March 20, 2003

TIME TO SHUT IT DOWN:

Much More Democratic Obstruction: Democrats move to kill an entire slate of Bush nominees. (Byron York, March 20, 2003, National Review)
Although it was overshadowed by the beginning of war, on Capitol Hill Wednesday there was a major escalation in the conflict between Senate Democrats and the White House over the president's judicial nominees.

The escalation had nothing to do with the ongoing Democratic filibuster over appeals-court candidate Miguel Estrada. Instead, it involved a Democratic decision to block, and, at least for the moment, kill a total of four Bush nominees to the federal courts of appeals.

Acting in concert, Michigan Democratic Sens. Carl Levin and Debbie Stabenow told the Judiciary Committee they will block the nominations of Richard Griffin, David McKeague, Susan Bieke Neilson, and Henry Saad to the Sixth Circuit Court of Appeals.

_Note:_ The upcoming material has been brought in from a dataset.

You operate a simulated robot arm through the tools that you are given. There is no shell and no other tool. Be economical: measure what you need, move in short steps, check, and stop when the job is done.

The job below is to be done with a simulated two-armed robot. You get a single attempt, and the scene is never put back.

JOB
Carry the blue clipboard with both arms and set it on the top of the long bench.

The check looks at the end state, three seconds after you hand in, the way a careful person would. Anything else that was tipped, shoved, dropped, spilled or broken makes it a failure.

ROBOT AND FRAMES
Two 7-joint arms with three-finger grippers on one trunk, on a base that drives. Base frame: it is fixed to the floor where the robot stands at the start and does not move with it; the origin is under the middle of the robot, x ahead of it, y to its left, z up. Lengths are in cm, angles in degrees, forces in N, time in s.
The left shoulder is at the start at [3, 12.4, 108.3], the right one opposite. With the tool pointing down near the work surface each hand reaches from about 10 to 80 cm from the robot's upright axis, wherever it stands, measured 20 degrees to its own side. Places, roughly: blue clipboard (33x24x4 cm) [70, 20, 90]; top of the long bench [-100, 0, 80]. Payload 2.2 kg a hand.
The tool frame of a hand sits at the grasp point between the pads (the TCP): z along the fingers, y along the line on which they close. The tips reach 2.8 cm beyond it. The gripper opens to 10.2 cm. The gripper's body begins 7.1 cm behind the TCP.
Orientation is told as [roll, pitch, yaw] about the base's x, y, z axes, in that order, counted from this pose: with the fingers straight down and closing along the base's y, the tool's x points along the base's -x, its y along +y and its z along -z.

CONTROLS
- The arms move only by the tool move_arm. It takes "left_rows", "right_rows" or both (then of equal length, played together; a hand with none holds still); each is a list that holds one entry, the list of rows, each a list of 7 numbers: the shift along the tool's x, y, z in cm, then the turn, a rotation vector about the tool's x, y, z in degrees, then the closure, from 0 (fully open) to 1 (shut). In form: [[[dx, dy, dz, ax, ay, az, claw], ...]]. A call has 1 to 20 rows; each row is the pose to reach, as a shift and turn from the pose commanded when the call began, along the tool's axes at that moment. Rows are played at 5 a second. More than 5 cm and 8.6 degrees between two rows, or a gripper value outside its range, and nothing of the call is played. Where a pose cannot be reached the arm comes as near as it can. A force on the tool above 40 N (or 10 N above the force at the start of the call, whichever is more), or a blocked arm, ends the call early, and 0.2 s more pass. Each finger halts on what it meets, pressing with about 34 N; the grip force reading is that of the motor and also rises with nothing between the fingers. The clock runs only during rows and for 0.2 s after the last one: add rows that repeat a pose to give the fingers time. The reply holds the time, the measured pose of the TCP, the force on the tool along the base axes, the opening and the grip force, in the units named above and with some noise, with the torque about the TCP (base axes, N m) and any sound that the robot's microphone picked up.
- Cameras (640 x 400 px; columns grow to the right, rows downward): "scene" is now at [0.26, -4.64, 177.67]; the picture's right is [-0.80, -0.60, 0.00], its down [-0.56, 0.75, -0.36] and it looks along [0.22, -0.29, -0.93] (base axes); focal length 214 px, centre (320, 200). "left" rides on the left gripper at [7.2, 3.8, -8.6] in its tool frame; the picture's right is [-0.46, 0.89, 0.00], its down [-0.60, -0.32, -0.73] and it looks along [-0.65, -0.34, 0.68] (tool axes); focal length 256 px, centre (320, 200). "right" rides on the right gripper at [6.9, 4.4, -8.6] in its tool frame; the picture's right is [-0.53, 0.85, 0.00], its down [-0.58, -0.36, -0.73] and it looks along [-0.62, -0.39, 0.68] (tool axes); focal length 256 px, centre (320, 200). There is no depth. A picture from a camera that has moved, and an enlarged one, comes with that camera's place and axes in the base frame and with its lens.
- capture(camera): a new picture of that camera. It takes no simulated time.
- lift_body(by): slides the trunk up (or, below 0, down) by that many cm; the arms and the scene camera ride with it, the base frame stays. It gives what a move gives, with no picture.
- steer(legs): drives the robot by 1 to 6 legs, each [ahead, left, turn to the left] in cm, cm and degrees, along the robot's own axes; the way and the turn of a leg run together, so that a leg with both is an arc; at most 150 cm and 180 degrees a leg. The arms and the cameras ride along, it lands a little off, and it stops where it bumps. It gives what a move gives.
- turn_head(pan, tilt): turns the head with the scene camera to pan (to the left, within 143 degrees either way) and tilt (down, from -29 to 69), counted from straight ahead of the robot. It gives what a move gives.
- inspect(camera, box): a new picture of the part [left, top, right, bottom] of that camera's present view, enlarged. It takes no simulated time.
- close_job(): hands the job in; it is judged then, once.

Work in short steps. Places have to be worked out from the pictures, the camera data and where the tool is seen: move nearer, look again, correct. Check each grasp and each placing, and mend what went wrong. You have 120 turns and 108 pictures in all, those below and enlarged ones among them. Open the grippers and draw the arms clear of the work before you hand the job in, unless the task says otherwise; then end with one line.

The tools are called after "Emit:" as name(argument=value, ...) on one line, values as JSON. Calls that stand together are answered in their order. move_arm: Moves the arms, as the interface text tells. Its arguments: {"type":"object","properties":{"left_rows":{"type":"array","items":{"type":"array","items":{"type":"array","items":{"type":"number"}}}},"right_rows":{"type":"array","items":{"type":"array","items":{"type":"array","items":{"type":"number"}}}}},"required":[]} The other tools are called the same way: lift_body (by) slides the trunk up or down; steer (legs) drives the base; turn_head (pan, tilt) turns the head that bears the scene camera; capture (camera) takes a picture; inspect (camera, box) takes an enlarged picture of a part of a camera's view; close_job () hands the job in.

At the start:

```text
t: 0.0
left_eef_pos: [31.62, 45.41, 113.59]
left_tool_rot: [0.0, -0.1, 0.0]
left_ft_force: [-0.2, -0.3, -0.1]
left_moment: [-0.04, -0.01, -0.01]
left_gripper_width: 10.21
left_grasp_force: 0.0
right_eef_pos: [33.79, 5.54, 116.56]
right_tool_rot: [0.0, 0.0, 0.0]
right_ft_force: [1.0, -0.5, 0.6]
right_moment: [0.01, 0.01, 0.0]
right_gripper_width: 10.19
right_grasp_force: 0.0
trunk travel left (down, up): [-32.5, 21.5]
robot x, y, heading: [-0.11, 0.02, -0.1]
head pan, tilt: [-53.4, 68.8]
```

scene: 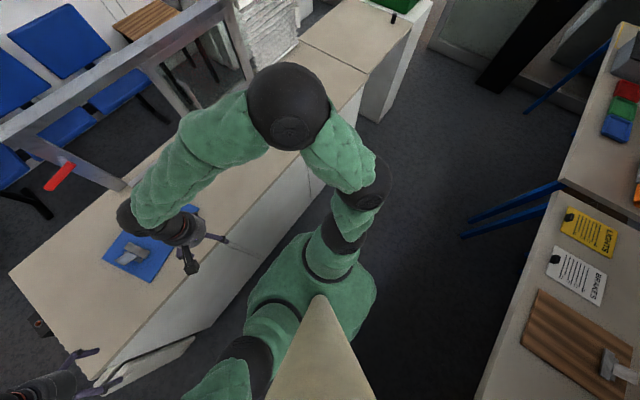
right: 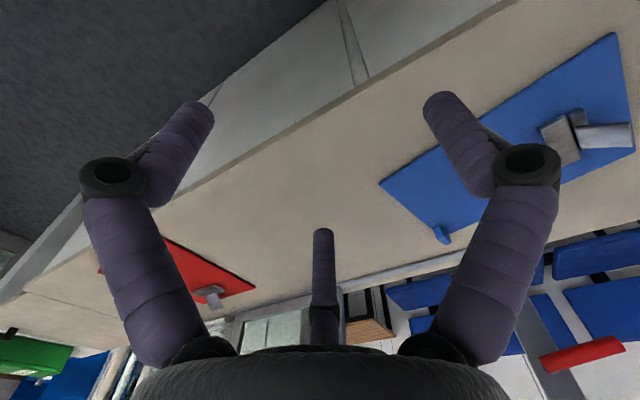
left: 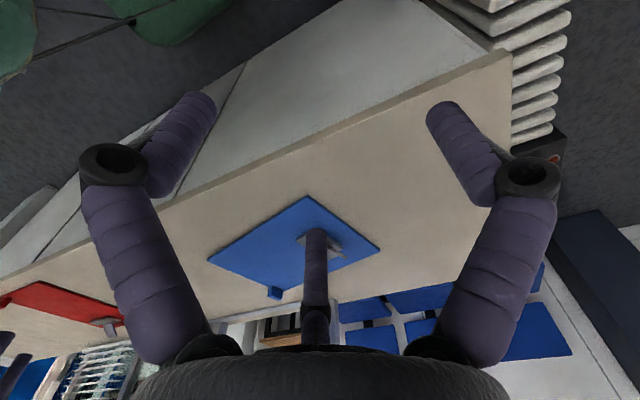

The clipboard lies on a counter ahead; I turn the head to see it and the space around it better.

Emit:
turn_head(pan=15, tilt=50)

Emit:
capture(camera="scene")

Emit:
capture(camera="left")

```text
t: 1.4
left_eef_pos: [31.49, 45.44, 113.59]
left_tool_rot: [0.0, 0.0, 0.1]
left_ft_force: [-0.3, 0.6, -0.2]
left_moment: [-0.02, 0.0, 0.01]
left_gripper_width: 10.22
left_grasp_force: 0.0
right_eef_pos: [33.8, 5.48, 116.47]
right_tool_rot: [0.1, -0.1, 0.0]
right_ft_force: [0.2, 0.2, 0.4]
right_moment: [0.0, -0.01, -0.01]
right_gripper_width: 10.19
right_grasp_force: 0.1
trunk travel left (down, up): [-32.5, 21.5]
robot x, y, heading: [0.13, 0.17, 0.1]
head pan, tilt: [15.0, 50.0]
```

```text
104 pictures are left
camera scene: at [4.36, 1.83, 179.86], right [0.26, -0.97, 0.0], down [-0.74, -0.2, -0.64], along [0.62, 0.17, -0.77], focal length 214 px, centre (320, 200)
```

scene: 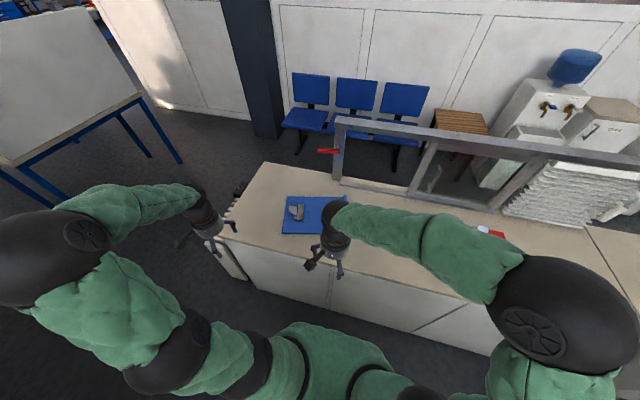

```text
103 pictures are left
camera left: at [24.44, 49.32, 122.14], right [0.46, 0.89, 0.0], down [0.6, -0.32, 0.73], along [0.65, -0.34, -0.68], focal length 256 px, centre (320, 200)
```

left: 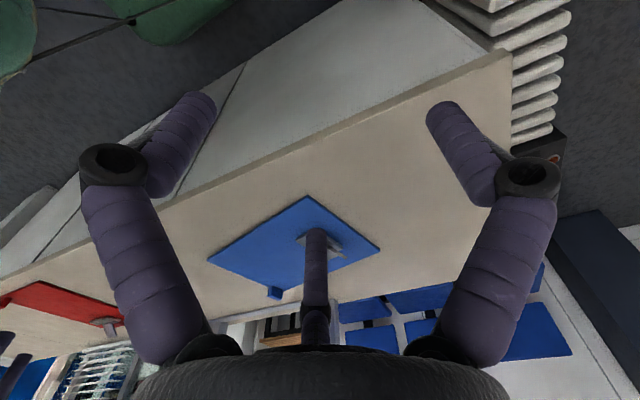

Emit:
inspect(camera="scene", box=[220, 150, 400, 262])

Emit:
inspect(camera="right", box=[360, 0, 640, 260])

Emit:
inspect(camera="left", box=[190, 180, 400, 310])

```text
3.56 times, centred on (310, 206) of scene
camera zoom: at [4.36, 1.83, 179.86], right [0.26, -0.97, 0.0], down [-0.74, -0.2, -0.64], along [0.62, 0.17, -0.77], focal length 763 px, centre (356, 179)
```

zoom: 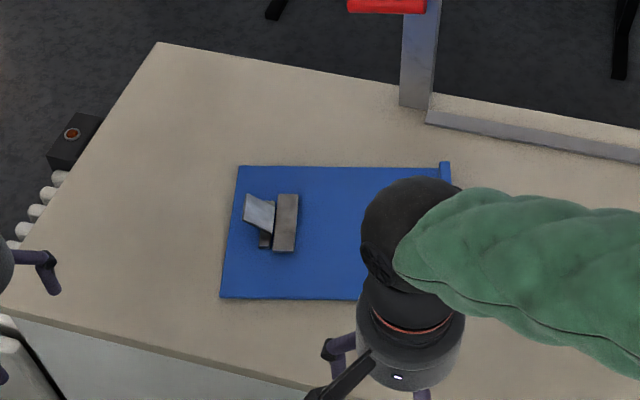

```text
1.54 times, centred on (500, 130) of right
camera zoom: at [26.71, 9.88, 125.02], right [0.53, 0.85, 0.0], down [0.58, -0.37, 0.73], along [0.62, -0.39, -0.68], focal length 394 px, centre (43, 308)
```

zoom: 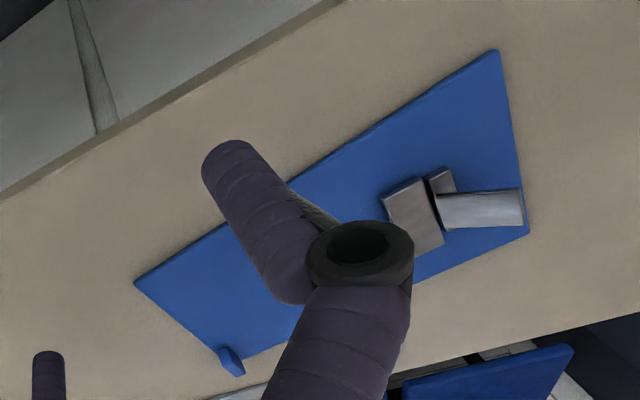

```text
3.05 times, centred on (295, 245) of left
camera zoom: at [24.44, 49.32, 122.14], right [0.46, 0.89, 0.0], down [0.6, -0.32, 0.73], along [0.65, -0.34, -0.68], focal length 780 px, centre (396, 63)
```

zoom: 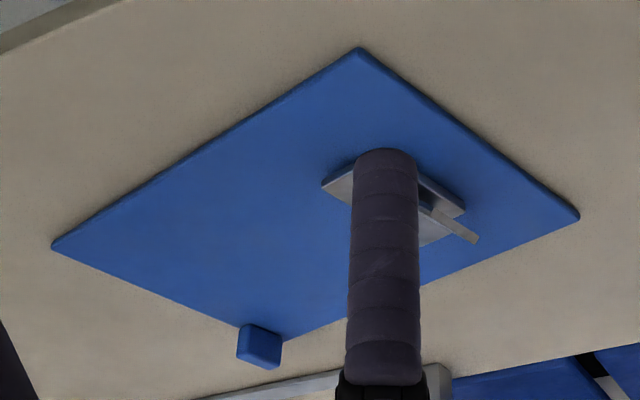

In addition, Levin and Stabenow said they will block the nomination of Thomas Ludington to a seat on the U.S. District Court. That means the two senators are attempting to kill every Bush nominee from the state of Michigan.

Levin and Stabenow stopped the nominations by returning negative blue slips, which are the documents in which senators indicate approval or disapproval of judicial nominees from their home states.

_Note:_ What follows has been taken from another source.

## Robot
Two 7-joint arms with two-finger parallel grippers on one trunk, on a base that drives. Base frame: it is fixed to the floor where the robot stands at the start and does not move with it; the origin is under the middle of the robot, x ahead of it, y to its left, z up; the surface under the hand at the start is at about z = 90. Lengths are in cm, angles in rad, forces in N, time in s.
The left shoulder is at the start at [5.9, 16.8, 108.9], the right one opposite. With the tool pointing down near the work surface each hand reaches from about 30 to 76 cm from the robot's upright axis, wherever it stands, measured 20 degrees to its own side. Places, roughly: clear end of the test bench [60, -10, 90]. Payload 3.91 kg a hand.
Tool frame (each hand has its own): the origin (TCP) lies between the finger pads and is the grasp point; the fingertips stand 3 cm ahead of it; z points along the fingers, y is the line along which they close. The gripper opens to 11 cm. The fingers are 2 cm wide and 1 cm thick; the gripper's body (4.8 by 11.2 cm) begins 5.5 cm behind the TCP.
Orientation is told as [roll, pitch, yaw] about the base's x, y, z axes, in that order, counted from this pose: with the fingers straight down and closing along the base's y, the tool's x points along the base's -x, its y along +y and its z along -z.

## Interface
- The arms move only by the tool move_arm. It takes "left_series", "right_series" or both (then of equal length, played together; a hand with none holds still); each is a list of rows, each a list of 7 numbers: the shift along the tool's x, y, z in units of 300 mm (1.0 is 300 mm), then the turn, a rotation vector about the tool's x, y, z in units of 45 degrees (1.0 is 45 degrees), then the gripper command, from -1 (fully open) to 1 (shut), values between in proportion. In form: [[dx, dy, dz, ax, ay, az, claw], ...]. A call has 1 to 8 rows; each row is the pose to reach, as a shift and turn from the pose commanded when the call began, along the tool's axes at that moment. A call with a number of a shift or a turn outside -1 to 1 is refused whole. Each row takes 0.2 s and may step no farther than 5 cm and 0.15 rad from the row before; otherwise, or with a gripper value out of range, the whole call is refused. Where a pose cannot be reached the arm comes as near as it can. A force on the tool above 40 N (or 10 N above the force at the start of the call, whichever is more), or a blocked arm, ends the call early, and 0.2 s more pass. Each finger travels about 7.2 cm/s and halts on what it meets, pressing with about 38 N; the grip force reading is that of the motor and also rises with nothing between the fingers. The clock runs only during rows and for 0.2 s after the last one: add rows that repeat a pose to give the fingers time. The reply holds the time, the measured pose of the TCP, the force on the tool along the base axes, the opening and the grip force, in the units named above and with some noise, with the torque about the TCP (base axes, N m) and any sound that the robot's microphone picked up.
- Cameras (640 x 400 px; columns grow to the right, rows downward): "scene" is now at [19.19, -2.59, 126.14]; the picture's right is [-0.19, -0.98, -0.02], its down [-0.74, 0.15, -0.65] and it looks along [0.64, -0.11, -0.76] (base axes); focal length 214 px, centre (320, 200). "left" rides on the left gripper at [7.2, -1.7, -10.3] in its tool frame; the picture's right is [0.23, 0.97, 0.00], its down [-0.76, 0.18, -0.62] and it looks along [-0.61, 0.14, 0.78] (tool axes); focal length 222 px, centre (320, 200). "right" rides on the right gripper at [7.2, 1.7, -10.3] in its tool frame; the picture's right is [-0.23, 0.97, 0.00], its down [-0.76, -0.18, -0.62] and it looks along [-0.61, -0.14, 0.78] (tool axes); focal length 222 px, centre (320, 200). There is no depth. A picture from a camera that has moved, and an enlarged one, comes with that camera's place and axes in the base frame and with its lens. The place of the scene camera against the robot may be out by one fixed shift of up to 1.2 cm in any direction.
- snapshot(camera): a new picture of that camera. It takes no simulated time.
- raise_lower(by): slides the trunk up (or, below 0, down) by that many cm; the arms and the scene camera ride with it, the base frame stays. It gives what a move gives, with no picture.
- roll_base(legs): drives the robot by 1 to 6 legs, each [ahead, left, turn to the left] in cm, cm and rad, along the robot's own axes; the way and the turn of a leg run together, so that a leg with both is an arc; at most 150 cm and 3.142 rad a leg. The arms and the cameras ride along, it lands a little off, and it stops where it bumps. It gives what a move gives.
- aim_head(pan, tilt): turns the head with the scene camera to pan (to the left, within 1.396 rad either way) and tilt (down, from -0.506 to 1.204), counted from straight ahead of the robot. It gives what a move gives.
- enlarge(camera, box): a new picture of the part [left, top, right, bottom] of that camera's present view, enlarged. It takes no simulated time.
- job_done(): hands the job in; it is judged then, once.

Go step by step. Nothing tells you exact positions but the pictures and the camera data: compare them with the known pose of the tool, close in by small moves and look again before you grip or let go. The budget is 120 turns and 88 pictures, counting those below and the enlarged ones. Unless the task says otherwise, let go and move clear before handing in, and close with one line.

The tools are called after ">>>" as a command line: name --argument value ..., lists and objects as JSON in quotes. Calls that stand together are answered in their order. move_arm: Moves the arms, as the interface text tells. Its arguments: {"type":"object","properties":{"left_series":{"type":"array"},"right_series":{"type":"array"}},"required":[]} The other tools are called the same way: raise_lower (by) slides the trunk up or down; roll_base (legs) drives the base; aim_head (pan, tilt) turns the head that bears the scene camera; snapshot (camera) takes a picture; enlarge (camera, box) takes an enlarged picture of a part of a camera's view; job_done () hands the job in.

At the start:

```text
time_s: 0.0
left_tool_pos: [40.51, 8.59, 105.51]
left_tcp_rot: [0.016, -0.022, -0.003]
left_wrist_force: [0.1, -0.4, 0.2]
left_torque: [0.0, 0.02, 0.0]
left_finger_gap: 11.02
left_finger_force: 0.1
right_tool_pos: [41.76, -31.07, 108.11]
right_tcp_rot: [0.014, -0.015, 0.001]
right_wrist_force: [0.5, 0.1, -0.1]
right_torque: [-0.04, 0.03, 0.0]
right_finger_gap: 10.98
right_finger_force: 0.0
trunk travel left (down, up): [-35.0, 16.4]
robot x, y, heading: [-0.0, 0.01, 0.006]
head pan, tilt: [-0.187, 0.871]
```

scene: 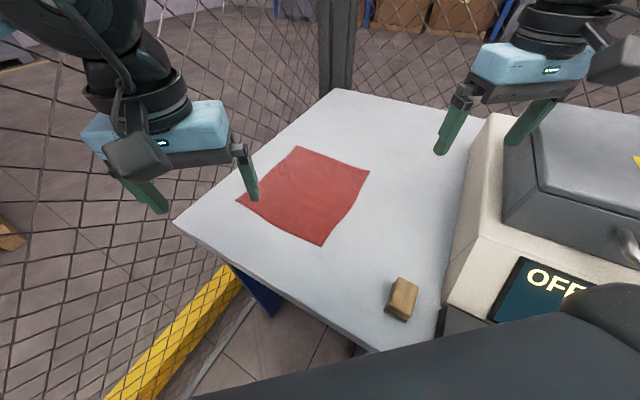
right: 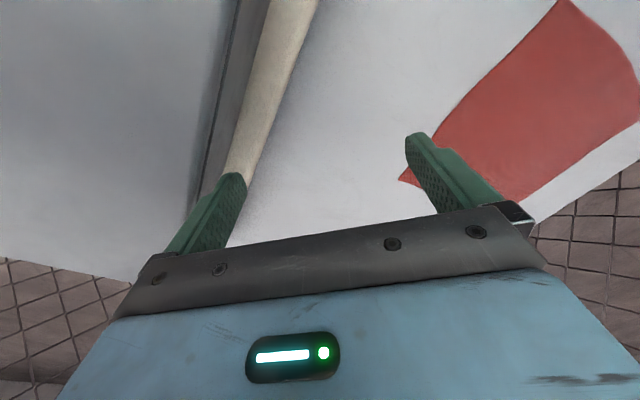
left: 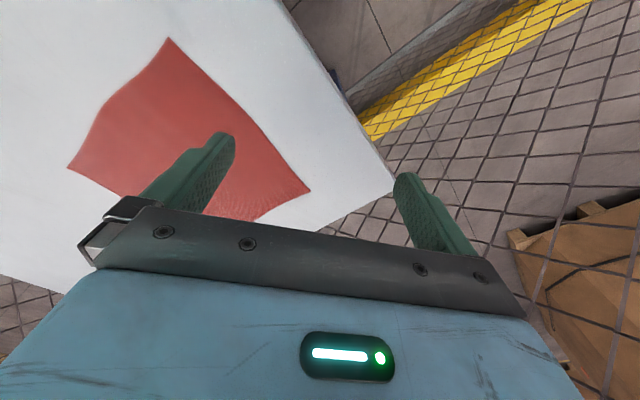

Blue slips are a Senate custom with a long and controversial history, but both parties concede it is nearly impossible for a nominee of either party to win confirmation over the objections of both of his or her home-state senators. That means the nominations of Griffin, McKeague, Neilson, Saad, and Ludington are effectively dead.

It was an extraordinary move on the part of Levin and Stabenow, a kind of Wednesday-night massacre that sent Republicans scrambling to research whether such wholesale obstruction had any precedent in Senate history, and what a GOP response might be.

The move is all the more remarkable because much of the Sixth Circuit is in what the Administrative Office of the U.S. Courts calls a "judicial emergency." The court normally has 16 members, but half of those seats are now empty.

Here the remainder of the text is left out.